GIVEN TEXT.
+++

Call it the great journalism-to-PR migration.

What could be wrong with that? At the Public Relations Society of America (PRSA), we’re honored to have former journalists join our ranks. In fact, this select group makes up one of our fastest growing member sectors.

But where there is prosperity, concerns often can be found lurking in the shadows. Carol Northrup, a PR professional in California, wrote in the PRSA LinkedIn group that she feels journalists come to PR with a “communication culture of false urgency,” and a lack of appreciation for the “depth and reach of what reputation [management] really entails.”

I echo Northrup’s sentiment. I know many journalists who enter PR with stellar contacts, superb storytelling skills and a well-honed, experienced knowledge of the media business. They know how to sell a story — to their editor.

Yet how many know how to pitch new business to a client? Or perform market research to develop a strategic communications plan that improves awareness of a company’s product or service? Or realize public relations has an industry code of ethics?

The latter came into play in May when USA Today exposed an attempted smear campaign by two Burson-Marsteller employees who happen to be former journalists. In an effort to stir a privacy controversy — on behalf of their client, Facebook — concerning Google’s Social Circle feature, ex-CNBC anchor Jim Goldman and former political columnist John Mercurio violated two of public relations’ core ethical tenets by shielding their client’s identity and circulating misleading, if not false, information. They were roundly excoriated in the media, and PRSA made clear the industry’s stance that smear campaigns have no place in public relations.

How PR and journalism can be similar

Assuming that incident is an anomaly (and I believe it is), let’s consider the parallels between PR and journalism. Both have a mutual interest in communicating clearly with the public. Both require a curiosity for news and an ability to tell a story beyond “just the facts, ma’am.” To be sure, many PR professionals got their start in journalism, or were educated in J-schools. They know and respect the realities and challenges reporters face daily.

Now, as more journalists migrate to public relations, I’m left wondering: Do reporters know and respect the realities and challenges of PR?

New York radio veteran Debra Caruso, now in media relations, put this question into perspective recently in a Ragan.com post. She postulates that “the most successful PR people are those who think and act like reporters.”

She’s not alone: 64 percent of Poynter readers agree, though opinions varied. Davina Gould commented that, “Journalism experience can provide important entry-level training for any PR pro, and not just for those practicing traditional media relations.” Conversely, Leigh Fazzina says she’s seen some journalists fare poorly in public relations because they fail to realize that “media relations is just one of many areas of communications and public relations.”

Caruso bases her claim largely on that latter misperception. She writes that journalists have the news judgment to know what stories to pitch, they write clear, compelling and accurate press releases, they have an appreciation for deadlines and their media connections are impeccable.

+++

CHALLENGES.
1 > Give the stretch of the given text that starts with "How PR and journalism" and ends with "reporters face daily.", unchanged.
2 > How does the given text go on? Write the next part.

RAW DATA.
+++

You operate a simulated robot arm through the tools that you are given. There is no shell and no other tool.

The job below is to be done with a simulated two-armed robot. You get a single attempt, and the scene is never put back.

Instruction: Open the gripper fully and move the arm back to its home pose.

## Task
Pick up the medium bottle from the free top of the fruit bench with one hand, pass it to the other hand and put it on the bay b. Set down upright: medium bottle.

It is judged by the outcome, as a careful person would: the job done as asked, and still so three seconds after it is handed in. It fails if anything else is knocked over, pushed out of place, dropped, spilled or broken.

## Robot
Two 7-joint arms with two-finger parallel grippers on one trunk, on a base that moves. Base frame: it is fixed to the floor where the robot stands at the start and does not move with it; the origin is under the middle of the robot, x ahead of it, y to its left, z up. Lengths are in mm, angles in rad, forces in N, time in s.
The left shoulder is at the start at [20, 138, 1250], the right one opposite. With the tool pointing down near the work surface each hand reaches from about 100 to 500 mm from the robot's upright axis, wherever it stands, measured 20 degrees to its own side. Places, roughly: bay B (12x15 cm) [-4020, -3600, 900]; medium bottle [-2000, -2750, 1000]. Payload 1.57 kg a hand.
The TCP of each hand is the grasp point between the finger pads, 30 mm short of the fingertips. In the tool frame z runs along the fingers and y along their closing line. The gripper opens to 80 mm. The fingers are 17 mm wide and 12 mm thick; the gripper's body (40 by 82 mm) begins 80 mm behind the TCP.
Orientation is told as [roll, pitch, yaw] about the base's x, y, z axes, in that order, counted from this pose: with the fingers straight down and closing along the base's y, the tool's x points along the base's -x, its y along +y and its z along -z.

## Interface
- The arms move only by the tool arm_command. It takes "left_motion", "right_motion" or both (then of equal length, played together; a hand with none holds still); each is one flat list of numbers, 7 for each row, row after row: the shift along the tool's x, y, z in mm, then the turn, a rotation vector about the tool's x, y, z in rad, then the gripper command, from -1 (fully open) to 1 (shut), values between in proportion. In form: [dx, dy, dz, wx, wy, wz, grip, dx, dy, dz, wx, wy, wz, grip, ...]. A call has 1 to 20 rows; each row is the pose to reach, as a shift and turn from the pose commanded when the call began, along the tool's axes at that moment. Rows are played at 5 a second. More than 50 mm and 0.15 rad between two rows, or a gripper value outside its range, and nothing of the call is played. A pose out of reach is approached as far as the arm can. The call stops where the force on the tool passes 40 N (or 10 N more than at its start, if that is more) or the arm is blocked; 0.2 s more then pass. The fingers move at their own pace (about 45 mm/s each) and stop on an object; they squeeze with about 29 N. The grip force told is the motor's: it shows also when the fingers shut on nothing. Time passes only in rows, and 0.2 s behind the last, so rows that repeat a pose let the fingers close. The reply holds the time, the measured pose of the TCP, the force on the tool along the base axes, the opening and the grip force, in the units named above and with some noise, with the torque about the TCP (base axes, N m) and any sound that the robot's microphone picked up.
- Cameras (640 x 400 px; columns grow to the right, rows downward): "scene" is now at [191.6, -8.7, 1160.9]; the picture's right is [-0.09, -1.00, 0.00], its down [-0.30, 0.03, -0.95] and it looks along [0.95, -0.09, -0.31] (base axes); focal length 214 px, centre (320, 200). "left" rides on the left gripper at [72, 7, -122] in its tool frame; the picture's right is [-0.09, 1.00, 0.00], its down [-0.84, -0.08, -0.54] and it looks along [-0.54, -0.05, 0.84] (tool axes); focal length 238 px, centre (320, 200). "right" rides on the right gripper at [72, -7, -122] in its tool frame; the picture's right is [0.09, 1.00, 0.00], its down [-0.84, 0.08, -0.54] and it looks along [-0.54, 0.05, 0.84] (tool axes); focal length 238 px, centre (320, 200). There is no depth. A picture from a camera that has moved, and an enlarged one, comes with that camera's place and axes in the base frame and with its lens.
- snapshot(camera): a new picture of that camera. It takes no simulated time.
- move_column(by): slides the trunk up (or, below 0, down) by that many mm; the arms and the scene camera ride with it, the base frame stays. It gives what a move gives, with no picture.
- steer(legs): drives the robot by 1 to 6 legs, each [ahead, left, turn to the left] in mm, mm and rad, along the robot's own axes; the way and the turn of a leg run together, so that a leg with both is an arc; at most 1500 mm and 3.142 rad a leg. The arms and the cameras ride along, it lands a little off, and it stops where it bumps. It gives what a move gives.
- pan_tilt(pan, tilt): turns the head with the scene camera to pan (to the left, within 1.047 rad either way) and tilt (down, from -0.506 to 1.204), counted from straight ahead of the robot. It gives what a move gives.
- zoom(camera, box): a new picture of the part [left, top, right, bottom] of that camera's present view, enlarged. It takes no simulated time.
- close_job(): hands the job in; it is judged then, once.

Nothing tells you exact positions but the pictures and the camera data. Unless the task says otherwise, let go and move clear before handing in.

+++

EXERCISE RESPONSES.
1 >
How PR and journalism can be similar

Assuming that incident is an anomaly (and I believe it is), let’s consider the parallels between PR and journalism. Both have a mutual interest in communicating clearly with the public. Both require a curiosity for news and an ability to tell a story beyond “just the facts, ma’am.” To be sure, many PR professionals got their start in journalism, or were educated in J-schools. They know and respect the realities and challenges reporters face daily.

2 >
All of which are terrific assets … if you’re planning to spend your entire day pitching stories. But that isn’t the reality of modern public relations. Not by a long shot.

How PR and journalism differ

It takes a lot more than contacts to be a successful communicator. For beleaguered journalists looking to start a career in public relations, here are five business-focused tips to keep in mind:

  • Know your audience. The reader is no longer your primary target. In PR, it’s a combination of client, employer and a variety of new audiences that can shift daily. Your storytelling skills will be invaluable, but so will your ability to change directions at a moment’s notice.
  • Understand the short- and long-term business implications of your work. If you work at a PR agency, you will be making hundreds of decisions a day on behalf of clients. Not every decision will be grand, but each will impact the client’s business. A mistake in an article you write may lead to a correction in the next day’s paper; a mistake in a new business pitch could cost your employer hundreds of thousands of dollars.
  • Know, respect and appreciate PR’s ethics code. Like journalism, our profession is based on stringent ethical standards. We expect every professional to uphold those standards.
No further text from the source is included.